I cittadini di Alcamo, Trapani, non hanno acqua dai rubinetti, da anni. Il servizio viene erogato a fasce orarie, come a Beirut nel dopoguerra, e utilizzando le autobotti. Costa carissimo: un metro cubo d’acqua, comprensivo di fantomatici servizi di depurazione e fognatura, costa 1,72 euro e non è neppure assicurato. Il Comune di Alcamo – ora amministrato dal giovane sindaco pentastellato Domenico Surdi – è sempre in affanno ad aggiudicare lavori di riparazione dell’acquedotto e della rete fognaria, a contrattare le forniture d’emergenza con i trasportatori privati, ma non ce la fa a garantire una erogazione decente, da paese civile. Servirebbero investimenti rilevanti, servirebbero fondi pubblici.

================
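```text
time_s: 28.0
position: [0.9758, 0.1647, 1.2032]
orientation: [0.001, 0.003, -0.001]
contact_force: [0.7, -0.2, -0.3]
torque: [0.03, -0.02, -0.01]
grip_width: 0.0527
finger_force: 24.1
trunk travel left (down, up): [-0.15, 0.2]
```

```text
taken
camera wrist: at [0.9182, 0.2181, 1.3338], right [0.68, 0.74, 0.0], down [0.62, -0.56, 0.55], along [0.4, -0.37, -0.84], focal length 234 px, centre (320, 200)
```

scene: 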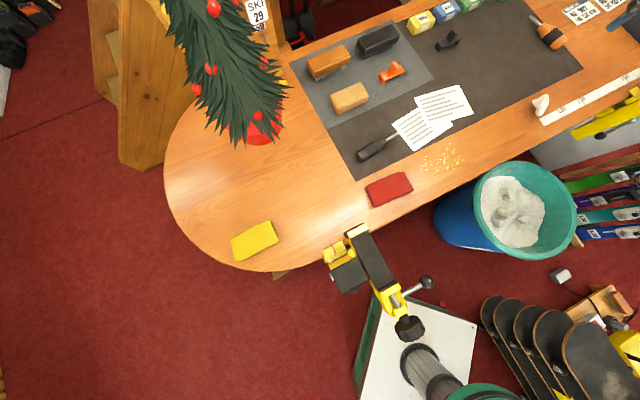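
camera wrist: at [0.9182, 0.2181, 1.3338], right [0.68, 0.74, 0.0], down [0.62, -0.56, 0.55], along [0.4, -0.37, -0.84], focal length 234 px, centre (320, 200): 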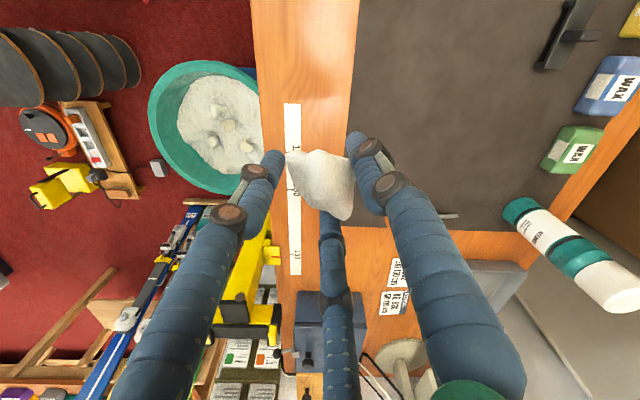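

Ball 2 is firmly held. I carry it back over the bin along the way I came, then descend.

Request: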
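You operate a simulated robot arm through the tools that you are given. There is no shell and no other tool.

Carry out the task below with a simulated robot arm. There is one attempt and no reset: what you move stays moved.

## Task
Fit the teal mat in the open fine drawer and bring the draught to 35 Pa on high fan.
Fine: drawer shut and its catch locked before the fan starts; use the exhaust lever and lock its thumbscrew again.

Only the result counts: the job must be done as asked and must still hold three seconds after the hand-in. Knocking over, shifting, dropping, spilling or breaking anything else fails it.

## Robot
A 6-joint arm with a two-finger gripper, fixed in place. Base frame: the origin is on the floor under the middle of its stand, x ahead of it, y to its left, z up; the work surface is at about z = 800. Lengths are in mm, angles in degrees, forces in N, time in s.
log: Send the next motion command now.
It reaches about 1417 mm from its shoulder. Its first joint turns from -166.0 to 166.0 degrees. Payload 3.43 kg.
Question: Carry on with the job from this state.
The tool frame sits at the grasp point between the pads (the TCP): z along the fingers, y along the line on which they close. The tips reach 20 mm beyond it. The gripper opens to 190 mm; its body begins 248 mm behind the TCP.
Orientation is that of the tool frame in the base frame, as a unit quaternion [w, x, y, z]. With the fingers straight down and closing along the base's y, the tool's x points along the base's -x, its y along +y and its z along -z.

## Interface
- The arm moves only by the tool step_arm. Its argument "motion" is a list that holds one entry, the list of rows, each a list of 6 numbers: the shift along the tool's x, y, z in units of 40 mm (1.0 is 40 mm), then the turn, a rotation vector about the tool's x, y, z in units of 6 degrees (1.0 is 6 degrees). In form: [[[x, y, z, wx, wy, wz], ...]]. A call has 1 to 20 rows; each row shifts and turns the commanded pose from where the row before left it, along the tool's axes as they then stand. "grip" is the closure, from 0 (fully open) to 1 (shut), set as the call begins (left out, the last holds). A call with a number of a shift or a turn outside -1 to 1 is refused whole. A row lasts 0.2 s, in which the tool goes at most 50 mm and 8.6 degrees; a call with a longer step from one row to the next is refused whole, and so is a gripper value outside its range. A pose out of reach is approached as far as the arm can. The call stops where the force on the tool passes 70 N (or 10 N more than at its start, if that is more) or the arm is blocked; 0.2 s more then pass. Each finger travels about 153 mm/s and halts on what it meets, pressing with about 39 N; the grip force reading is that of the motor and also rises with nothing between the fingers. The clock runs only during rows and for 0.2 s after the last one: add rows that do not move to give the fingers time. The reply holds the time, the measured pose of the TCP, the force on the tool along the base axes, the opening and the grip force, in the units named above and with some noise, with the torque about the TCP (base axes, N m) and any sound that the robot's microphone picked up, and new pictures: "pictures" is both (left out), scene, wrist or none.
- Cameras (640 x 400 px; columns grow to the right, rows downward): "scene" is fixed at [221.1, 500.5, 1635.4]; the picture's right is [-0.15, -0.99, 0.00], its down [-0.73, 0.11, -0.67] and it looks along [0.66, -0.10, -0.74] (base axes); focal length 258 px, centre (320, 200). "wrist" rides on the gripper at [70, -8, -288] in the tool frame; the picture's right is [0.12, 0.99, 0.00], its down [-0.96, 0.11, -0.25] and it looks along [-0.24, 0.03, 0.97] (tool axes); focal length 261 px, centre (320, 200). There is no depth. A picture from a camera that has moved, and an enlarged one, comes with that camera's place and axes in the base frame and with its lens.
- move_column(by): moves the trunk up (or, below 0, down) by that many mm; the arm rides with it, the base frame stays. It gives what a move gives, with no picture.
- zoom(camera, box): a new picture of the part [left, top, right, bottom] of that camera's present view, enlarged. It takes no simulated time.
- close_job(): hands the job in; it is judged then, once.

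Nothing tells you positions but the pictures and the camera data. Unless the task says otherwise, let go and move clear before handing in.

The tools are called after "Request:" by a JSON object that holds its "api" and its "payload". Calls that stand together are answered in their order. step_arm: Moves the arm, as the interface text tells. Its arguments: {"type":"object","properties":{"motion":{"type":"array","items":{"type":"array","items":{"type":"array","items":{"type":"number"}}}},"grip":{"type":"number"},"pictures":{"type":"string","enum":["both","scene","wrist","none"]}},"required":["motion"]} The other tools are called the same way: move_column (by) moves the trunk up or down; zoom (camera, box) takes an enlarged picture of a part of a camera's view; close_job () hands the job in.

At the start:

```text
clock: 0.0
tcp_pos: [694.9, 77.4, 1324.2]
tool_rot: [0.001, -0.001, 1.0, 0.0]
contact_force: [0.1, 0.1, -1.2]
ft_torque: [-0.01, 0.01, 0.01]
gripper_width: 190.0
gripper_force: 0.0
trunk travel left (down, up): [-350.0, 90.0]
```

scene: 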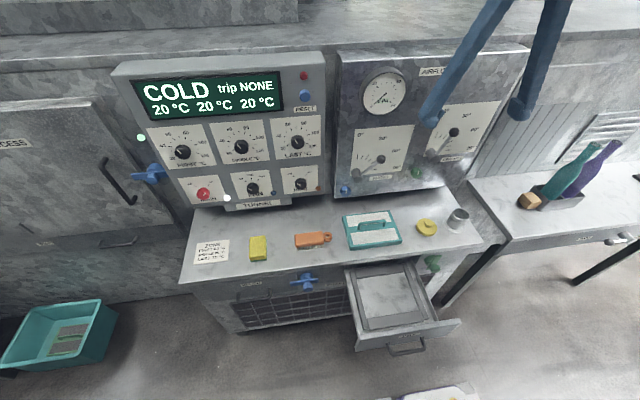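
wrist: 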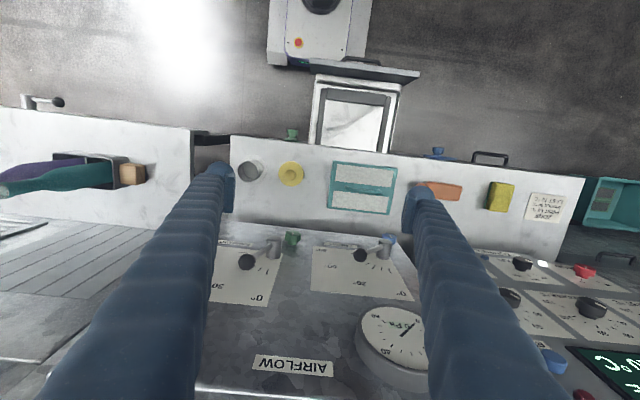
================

IL RESTO D’ITALIA non è in una situazione tanto migliore – acquedotti vecchi di 30 o 50 anni e ormai colabrodo, con una dispersione media nazionale di circa il 50 per cento anche se concentrata al Sud e una depurazione delle acque reflue che copre solo per l’11 percento delle utenze. Questa la situazione che viene fuori dal Blue Book 2017 realizzata dalla ex Federutility ora Utilitalia, l’associazione delle aziende multiulity italiane, che segnala anche come a causa dei ritardi nell’ammodernamento delle infrastrutture idriche gravi sull’Italia – e sui contribuenti – una nuova multa dell’Unione europea.

A dicembre l’Italia ha già subito due procedure d’infrazione con una multa pari a 62,7 milioni di euro a cui andranno aggiunti 346mila euro al giorno fin quando non saranno sanate le irregolarità del cliclo integrato delle acque, per un totale di 61 milioni a semestre di inadempienza.

IL MINISTRO dell’Ambiente Gian Luca Galletti, che ha avviato un tavolo tecnico in tandem con il collega dell’Agricoltura Maurizio Martina e con le Regioni, sostiene non sono le risorse a mancare, «se pensiamo ai 2,2 milioni già previsti per gli interventi di depurazione e ai quasi 600 milioni destinati al tema acqua dai Fondi di sviluppo e coesione». Ciò che manca per lui sono «la capacità, la velocità e la trasparenza nella spesa in sede locale».

NEL BLUE BOOK i gestori sostengono che l’unica soluzione è quella di alzare le tariffe per coprire i costi degli investimenti necessari, stimati in 5 miliardi l’anno, da suddividere con 80 euro per abitante (mentre ora il programma 2014-2017 ne prevede una media di 32 euro pro capite). Tutti soldi che, secondo le aziende, in base al sistema full cost recovery in uso dovranno essere sborsati dai cittadini, per adeguarsi alle tariffe di Berlino (dove un metro cubo di acqua costa 6,03 dollari) o di Parigi e Londra, dove il costo è comunque più che doppio rispetto a quello di Roma. Soltanto Atene e Mosca, insiste il rapporto, ha tariffe così basse.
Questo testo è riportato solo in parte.